Mick and I would often walk for 30 miles a day going here and there with our guitars…talking non-stop and solving the world’s problems…perhaps occasionally adding to them. At one point we were low enough on money and gigs that we decided to look for a temporary job of some sort. The hours were important because we needed the afternoons and evenings free to play music. We tried a few things…even working at the Vox guitar factory where they had me chiseling out pick-up holes on my first day there. I pity the poor bastard who bought that guitar…Mick’s job was guitar tester which basically meant he got to play guitar all day; he’d pretty much let anything go past (within reason)…fortunately for me. I got the hang of it pretty fast though….not that there was much skill in what I was doing. We knew the manager didn’t like us, not subservient enough to him, so we quit when we caught wind he was going to fire us…didn’t want to give him the satisfaction.

As a bass player the time I spent interacting with Sam’s Tablas was invaluable…and I still draw from those subtle bass Tabla rhythms when I get into a particularly free form jam with the right musicians today.
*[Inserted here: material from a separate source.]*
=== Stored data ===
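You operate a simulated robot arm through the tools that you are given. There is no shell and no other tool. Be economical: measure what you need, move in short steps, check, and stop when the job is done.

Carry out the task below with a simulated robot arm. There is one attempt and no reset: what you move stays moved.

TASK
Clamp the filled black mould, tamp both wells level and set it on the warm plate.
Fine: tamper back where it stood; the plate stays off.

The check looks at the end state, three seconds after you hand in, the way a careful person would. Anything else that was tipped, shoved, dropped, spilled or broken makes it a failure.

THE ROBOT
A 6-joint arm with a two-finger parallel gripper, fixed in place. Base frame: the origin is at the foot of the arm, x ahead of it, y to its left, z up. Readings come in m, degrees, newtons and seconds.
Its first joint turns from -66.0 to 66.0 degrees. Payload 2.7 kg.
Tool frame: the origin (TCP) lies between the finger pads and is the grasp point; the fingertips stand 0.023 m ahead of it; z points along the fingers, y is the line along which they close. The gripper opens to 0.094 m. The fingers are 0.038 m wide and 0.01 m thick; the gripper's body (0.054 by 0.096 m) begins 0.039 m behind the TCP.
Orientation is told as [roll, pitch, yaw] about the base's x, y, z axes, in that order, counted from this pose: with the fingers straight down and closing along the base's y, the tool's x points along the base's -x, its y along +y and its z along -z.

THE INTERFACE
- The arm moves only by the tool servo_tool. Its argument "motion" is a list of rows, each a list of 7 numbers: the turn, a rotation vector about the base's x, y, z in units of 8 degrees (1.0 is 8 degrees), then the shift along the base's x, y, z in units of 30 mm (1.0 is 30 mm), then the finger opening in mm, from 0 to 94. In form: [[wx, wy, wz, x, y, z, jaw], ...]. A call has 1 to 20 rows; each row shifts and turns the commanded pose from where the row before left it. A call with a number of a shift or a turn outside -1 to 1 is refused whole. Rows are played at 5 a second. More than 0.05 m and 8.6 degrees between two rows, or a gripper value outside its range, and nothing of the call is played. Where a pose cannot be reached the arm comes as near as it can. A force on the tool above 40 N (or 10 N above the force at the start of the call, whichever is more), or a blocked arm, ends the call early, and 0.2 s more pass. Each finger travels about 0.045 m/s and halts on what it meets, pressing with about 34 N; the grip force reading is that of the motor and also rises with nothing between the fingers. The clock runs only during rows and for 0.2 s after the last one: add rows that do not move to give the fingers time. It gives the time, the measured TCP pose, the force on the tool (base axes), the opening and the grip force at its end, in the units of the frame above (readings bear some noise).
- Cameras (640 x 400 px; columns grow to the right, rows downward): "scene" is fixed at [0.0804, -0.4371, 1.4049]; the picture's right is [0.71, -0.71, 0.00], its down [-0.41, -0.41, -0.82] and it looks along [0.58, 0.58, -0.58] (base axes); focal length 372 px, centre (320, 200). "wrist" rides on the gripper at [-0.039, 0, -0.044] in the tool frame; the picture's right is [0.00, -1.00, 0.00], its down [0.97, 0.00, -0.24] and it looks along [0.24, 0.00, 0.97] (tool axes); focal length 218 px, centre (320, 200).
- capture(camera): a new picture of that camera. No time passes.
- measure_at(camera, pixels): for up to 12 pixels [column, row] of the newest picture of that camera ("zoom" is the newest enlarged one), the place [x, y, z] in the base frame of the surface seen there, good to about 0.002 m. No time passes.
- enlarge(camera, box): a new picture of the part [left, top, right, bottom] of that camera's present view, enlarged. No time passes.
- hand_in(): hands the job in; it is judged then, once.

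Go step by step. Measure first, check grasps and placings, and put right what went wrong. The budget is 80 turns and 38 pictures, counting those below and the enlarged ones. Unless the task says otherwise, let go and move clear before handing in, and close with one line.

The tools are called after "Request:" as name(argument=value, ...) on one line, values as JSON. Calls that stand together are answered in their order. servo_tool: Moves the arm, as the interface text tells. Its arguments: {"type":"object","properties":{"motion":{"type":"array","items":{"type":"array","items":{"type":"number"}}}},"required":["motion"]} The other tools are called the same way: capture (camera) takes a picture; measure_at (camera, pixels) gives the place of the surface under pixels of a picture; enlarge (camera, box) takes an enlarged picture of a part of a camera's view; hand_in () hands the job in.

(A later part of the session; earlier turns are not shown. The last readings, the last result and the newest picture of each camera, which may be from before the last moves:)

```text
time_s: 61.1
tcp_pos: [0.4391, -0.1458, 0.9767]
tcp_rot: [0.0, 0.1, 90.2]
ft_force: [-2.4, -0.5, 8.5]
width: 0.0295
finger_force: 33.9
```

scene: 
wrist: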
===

Playing those long improvisational instrumental sets with Mick and Sam in the original Sam Gopal Dream instilled in me the importance of becoming as one with your fellow musicians…to without thinking move instantaneously together like a school of fish…as one brain. Like a form of musical telepathy really. I remember one very long improvised jam we got into at “Middle Earth Club” in Covent Garden, London in 1967. We had always jammed off this particular theme in the key of E. I was playing a Hammond B3 for this tune, although I usually played my Gibson EB0 bass for most of the others. I was playing a Tambura type drone on the lower manual that Mick and Sam were improvising over, and my right hand was playing ragas. The audience was entranced…they were sitting cross legged on the floor with their heads down…I suspect as high if not higher than we were. Suddenly without any pre-arranged signals…Mick and I simultaneously moved up a half step to the key of F. No traditional musical cues to prompt the brain into a rule based diversion…nothing. Complete and absolute spontaneity. It hit us like an emotional hurricane…filling us with a warmth…a natural high…a musical rush. Mick, Sam and I all looked up at the same time…our eyes locked and tears welled up. I haven’t experienced that feeling to quite the same intensity before or since…although I’ve come close a handful of times. The climate you are playing in has to be just right…the audience, the club, a sense of unqualified musical freedom and the confidence and complete support of your fellow musicians. The listener feeds the band and the band feeds the listener…it’s cyclical.